_Problem 1_: Quote the text section word for word, starting at "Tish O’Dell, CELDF" and ending with "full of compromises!".
_Problem 2_: Reproduce exactly the lines of the material beneath, from the line that contains "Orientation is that" to the line that contains "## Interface", both included, and no other lines.

_Text section_:
Tish O’Dell, CELDF

On the evening of Earth Day 2020, I along with the other Community Rights Organizers at The Community Environmental Legal Defense Fund (CELDF), hosted a Q & A titled “50 Years of Earth Day- What are we Celebrating?”. I wanted the title to be “50 Years of Earth Day…and the Earth is Fucked”, but we all know life is full of compromises! 

This was also the evening of the premiere of the Moore/Gibbs documentary, Planet of the Humans, so I didn’t get to watch it until the next day. I started watching while having my morning coffee and I was immediately riveted. Not because Gibbs was pointing out that I had been duped again…not because I drive a Prius and had illusions of that helping slow down the climate disaster, but because he was revealing a truth about the “environmental movement.” A truth that capitalism, which is based on endless expansion and consumption as a measure of progress just isn’t compatible with reality. Reactions to the movie by some critical environmentalists have since been shown to be shallow, self-serving, and not all that serious.

The truth addressed by Gibbs wasn’t new to me. I discovered it years ago when I began my work as a Community Rights and Rights of Nature organizer. During that decade of activism, I’ve too many times felt the wrath of environmental activists who seemed unable to grasp the weight of their complicity in the global crisis. Instead of pouring every bit of their efforts into protecting the planet, they seemed more devoted to protecting a privileged way of life. And yet here were Michael Moore and Jeff Gibbs coming out and challenging that deep-seated belief that we can do both: save life on Earth and still hold onto the luxurious amenities (that only some get to enjoy), made possible by access to seemingly inexhaustible sources of energy.

_Dataset extract_:
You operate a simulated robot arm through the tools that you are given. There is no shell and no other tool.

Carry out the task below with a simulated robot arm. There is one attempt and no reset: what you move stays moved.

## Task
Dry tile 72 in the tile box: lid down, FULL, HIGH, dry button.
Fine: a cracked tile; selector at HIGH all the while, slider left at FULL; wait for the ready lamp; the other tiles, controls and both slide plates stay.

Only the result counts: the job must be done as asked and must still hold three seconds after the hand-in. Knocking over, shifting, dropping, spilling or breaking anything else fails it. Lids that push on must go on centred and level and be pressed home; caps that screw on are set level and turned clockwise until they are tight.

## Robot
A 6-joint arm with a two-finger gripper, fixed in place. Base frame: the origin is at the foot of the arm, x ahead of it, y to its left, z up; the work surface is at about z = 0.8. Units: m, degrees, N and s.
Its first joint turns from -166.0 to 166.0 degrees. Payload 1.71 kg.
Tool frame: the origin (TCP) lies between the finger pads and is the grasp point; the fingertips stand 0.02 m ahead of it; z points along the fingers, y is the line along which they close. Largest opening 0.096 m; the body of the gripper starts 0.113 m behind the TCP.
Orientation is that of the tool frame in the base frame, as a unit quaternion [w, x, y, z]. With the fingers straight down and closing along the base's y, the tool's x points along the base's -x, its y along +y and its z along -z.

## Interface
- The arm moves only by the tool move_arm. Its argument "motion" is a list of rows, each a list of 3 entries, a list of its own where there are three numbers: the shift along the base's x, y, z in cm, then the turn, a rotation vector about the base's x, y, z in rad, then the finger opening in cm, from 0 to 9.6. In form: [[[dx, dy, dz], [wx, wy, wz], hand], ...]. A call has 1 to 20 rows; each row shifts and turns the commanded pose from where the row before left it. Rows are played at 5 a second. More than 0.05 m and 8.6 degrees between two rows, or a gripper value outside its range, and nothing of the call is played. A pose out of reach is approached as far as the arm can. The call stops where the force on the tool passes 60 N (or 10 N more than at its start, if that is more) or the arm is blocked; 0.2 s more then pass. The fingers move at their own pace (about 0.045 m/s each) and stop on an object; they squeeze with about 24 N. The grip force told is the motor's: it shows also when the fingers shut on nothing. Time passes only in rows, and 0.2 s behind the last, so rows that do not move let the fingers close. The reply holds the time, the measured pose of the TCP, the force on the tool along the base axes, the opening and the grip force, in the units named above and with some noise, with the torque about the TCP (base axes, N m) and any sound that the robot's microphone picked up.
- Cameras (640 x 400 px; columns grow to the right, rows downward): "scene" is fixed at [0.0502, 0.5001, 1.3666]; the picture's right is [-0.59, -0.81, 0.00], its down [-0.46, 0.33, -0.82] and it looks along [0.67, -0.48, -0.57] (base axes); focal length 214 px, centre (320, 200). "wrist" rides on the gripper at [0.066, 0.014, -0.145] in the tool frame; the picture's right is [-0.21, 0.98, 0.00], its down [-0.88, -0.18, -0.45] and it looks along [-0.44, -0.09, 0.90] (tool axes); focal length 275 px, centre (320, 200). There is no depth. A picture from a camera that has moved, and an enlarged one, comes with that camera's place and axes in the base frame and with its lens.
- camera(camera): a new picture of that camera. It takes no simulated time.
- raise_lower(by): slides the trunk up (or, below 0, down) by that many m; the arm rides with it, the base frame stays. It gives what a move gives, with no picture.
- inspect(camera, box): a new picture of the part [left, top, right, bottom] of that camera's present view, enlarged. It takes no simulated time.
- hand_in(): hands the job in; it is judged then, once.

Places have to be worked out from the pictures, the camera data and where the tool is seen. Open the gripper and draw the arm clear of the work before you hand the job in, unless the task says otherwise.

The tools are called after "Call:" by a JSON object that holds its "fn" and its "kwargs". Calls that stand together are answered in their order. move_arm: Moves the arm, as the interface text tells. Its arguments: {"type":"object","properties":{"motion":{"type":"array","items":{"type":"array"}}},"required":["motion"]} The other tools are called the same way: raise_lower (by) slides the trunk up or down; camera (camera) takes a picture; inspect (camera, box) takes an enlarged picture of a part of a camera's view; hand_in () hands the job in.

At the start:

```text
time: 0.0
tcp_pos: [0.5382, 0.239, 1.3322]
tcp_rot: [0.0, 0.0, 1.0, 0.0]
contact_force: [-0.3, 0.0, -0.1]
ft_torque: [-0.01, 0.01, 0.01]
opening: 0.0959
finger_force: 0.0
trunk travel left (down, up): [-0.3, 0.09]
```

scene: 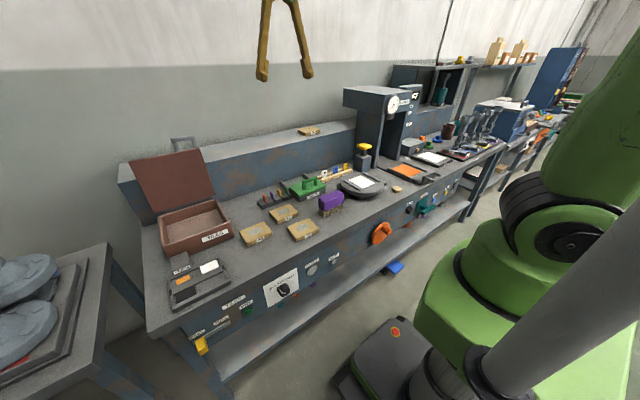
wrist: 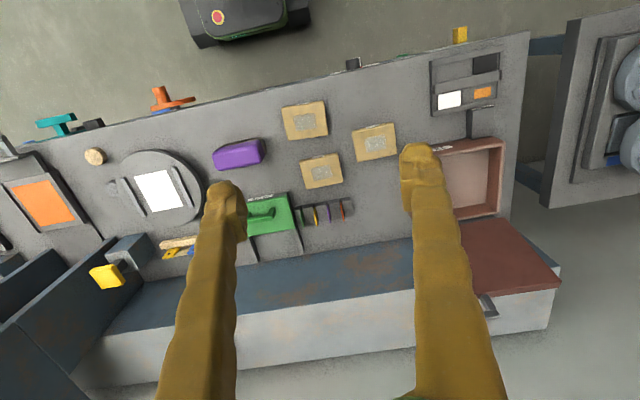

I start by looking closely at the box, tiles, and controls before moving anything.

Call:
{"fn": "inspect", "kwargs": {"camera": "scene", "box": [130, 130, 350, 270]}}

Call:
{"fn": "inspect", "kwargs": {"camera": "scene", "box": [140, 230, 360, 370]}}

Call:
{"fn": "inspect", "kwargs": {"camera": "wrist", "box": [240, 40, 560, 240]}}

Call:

_Solution 1_:
Tish O’Dell, CELDF

On the evening of Earth Day 2020, I along with the other Community Rights Organizers at The Community Environmental Legal Defense Fund (CELDF), hosted a Q & A titled “50 Years of Earth Day- What are we Celebrating?”. I wanted the title to be “50 Years of Earth Day…and the Earth is Fucked”, but we all know life is full of compromises!

_Solution 2_:
Orientation is that of the tool frame in the base frame, as a unit quaternion [w, x, y, z]. With the fingers straight down and closing along the base's y, the tool's x points along the base's -x, its y along +y and its z along -z.

## Interface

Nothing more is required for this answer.